BREAKING: The FAA Proposes US$1.9 Million Civil Penalty Against SkyPan International, Inc. for Unauthorized Commercial Unmanned Aircraft Systems (UAS) Flights

The FAA has proposed a US$1.9 million civil penalty against SkyPan International, Inc. of Chicago for unauthorized UAS operations. According to the FAA’s press release, SkyPan conducted unauthorized commercial UAS flights in some of the nation’s most congested airspace and over two of its most heavily populated cities, violating airspace regulations and various operating rules.

The FAA alleges that the company conducted 65 unauthorized commercial UAS flights over various locations in New York City and Chicago between March 21, 2012 and Dec. 15, 2014. The flights involved aerial photography. Of those, 43 flew in the highly restricted New York Class B airspace without receiving an air traffic control clearance to access it. Additionally, the FAA alleges the aircraft was not equipped with a two-way radio, transponder, and altitude-reporting equipment which aircraft are required to have in order to operate in Class B airspace. Class B airspace is generally airspace from the surface to 10,000 feet mean sea level (MSL) surrounding the nation’s busiest airports.

The FAA further alleges that on all 65 flights, the aircraft lacked an airworthiness certificate and effective registration, and that SkyPan did not have a Certificate of Waiver or Authorization (COA) for the operations.

The FAA issued SkyPan a Section 333 Exemption to allow commercial operations of UAS for the purpose of conducting property inspections for the construction industry, developers, and property owners on April 17, 2015, well after the alleged unauthorized flights underlying the proposed civil penalty.

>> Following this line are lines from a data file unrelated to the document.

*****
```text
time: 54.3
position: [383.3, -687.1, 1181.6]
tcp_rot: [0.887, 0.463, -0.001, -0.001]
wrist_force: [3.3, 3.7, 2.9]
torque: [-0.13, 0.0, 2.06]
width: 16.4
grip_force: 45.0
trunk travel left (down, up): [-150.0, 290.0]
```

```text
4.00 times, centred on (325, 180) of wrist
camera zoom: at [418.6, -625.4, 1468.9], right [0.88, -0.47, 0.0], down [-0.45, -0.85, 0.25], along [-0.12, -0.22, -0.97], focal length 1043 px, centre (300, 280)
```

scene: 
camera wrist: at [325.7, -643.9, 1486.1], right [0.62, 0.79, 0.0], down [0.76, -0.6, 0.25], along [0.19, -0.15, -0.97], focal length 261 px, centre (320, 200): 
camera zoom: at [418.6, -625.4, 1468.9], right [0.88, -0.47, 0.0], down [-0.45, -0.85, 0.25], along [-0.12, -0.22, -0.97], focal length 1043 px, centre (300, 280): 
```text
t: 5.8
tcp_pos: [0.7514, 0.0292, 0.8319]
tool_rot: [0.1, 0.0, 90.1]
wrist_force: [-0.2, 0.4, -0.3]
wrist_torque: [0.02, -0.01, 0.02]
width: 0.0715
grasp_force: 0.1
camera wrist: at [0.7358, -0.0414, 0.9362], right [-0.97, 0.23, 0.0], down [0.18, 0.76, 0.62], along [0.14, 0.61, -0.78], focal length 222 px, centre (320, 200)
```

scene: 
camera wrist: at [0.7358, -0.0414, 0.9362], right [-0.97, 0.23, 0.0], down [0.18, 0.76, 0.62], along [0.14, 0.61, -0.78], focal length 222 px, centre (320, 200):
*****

The UAS model approved for use under its Section 333 Exemption is the Align T Rex 700E F3C.

Recent UAS incidents involving allegedly reckless operations, including UAS interference with manned aircraft fighting forest fires in California and a drone crashing into the seating area at a U.S. Open tennis match, have industry groups calling on the FAA to take a more aggressive approach to assessing civil penalties against operators who fly in a careless and reckless matter.